Category Archives: Care Farm

8th October 2014 (Part 2)

This is the post I meant to write before I published the last post prematurely.

On 8th October 2014, I started this blog.

The subject was Green Care, the group known as Quercus Community and guinea fowl. I seem to have written about this last year too, my memory really is going. The first post contained the words “it might be asking too much of a blog if I expect it to correct my character flaws”. So far, this has proved correct. Despite 2,114 posts I am still the same deeply flawed human being I have always been, with a Cavalier Attitude to grammar and an addiction to random capitalisation. I have not, as I have noted elsewhere, found fame and fortune and no Fleet Street editor has chased me with promises of cash, cocaine and female company in return for my services. Not that I would actually recognise cocaine if it shoved itself up my nose.

This is the first picture I published on WP. In those days I was able to see them after I posted them. I can see this one, but expect it will disappear in a few minutes.

Anyway. I found limited fame and fortune amongst the dozen or so readers who visit regularly, and that will do for me. The friendship on WP has a price above rubies.

I have sort of drifted off Green Care along the way, Quercus Community closed down after we were forced form the farm and despite my recent mentions of Parker Pens I have yet to be offered either free pens or a sponsorship deal. The only thing that lasted was the name of the blog, which is now inaccurate. On the subject of Parker pens, don’t come crawling to me when I’m a famous writer Parker, my price will have gone up by then.

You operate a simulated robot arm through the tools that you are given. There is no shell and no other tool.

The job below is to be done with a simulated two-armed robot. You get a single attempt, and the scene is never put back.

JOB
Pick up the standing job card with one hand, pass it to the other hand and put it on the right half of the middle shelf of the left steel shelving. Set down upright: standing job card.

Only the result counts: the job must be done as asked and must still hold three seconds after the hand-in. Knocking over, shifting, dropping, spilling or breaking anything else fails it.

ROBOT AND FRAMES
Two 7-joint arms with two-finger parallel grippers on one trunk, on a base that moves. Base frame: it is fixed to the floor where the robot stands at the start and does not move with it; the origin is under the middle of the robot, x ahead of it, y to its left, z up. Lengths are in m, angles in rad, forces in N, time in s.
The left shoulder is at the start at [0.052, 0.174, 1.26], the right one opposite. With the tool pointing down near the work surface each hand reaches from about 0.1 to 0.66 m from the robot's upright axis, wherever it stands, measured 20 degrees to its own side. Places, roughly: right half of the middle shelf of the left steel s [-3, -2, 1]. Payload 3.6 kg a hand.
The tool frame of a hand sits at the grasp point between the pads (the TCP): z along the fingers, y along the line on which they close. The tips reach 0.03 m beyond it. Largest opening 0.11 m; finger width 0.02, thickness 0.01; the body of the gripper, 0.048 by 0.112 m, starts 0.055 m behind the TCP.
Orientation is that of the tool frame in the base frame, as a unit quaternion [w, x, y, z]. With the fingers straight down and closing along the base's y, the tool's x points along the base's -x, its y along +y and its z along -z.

Thye blog really needs a makeover and a new name, like “A Fat Luddite Moaning” or “The Epitome of Gittitude”. This will, of course, be lost on you if you come from a culture lacking Luddites and miserable old gits.

So there we are, a journey from there to here, with a few diversions. Now I’m going to cook tea.

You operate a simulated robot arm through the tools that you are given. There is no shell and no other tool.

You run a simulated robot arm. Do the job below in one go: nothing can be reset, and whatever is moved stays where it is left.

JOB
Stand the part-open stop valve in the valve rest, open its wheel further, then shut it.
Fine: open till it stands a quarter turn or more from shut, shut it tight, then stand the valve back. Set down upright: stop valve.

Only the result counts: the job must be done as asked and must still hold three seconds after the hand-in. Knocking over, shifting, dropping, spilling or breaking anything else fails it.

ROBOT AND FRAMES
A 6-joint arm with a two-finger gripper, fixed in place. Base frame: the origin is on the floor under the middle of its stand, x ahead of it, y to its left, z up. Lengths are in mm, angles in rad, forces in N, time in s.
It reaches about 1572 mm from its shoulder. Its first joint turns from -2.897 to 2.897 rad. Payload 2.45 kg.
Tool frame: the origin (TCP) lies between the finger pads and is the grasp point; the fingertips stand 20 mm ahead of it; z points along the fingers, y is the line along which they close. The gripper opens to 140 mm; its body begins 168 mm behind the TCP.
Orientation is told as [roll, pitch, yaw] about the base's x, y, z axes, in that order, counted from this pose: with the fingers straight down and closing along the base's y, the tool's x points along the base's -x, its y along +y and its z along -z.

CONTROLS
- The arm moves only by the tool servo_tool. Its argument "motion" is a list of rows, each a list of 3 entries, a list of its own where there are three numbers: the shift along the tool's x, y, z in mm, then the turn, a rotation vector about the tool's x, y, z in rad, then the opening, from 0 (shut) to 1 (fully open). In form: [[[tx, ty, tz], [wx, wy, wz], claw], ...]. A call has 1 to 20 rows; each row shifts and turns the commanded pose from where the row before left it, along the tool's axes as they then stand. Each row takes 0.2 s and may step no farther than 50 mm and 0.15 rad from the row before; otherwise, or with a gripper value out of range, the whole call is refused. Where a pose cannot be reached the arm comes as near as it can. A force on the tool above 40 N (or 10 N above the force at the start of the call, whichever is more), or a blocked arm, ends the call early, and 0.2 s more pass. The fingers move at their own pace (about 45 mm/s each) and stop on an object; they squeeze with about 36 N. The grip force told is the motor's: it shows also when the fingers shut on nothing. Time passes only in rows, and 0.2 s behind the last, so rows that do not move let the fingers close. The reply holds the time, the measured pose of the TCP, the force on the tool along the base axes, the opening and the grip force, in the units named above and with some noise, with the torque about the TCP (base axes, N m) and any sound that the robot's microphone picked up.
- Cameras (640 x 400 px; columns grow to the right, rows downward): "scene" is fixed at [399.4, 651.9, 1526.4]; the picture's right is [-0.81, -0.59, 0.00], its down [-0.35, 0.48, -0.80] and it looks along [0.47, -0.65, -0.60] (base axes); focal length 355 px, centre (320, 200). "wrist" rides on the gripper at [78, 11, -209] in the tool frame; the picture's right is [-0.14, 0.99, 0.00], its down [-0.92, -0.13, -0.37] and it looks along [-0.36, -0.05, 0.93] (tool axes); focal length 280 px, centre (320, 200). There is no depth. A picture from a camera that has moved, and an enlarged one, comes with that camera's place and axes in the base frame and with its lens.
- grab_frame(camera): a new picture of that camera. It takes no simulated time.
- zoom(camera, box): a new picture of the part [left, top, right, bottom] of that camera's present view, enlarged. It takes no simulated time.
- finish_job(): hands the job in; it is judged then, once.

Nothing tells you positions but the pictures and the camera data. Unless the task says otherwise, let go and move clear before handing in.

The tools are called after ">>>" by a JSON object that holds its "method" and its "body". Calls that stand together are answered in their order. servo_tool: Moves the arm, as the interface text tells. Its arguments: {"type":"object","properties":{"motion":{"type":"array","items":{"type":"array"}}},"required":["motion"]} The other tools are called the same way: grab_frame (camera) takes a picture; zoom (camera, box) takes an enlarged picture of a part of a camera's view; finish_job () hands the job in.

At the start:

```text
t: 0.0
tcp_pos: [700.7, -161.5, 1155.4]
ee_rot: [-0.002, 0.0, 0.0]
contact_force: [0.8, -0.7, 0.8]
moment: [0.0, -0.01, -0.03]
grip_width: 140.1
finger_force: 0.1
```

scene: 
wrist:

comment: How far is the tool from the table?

Lockdown news – Nottingham still heads the table for new cases and “Mayors of Northern Towns” get a lot of airtime whining about why they need more help. Nottingham gets no decision about locking down, no help and no airtime. 

1500

As usual, I can’t let a numerical milestone pass without using it as a lazy title.

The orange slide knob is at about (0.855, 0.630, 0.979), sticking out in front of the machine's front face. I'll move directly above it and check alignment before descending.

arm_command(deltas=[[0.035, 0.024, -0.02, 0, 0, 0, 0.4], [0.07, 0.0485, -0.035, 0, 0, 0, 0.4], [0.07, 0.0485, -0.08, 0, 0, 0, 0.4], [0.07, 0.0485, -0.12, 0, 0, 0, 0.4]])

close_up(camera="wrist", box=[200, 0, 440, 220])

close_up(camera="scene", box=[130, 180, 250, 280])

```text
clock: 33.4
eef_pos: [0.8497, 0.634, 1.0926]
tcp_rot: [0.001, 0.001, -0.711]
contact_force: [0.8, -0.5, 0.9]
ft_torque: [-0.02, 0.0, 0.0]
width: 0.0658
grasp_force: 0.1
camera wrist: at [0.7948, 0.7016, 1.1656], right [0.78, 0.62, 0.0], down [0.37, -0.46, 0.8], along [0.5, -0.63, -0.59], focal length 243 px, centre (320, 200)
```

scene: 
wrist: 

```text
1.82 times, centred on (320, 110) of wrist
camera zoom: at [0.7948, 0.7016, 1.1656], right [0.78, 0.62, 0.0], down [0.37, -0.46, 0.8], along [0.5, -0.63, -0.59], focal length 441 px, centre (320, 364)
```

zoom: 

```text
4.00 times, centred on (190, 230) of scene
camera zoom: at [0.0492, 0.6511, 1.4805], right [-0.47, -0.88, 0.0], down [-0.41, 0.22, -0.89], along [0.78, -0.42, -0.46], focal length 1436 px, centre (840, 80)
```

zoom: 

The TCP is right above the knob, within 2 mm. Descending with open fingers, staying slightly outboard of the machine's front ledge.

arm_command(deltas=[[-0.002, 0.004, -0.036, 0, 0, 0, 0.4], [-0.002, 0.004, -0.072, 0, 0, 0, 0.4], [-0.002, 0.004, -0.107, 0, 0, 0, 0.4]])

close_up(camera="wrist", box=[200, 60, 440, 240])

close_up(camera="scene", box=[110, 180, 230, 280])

I checked Haibun Today yesterday, remembering that I should be in it. I am. (Despite things being approved by editors I always worry that a last minute glitch will prevent publication).

My first post, on 8th October 2014, was about Guinea Fowl sheltering from the rain. I was hoping to be appalled by my poor quality writing and banal subject matter, but it seems as good as anything I’ve done, which is a bit annoying – I was hoping I’d improved over time.

Guinea Fowl sheltering from the rain
Guinea Fowl sheltering from the rain

When I worked in South Africa I used to have a family of Guinea Fowl that walked across the front lawn on a regular patrol. The ones on the farm did the same thing, stalking the gardens, eating pests and depositing manure.

There are still four left on the farm, defying the odds. They have lasted better than we did.

I will say no more.

Photography Puzzles

Looking through the old photographs, as I was yesterday, I am reminded of the complexity of regulations around photography.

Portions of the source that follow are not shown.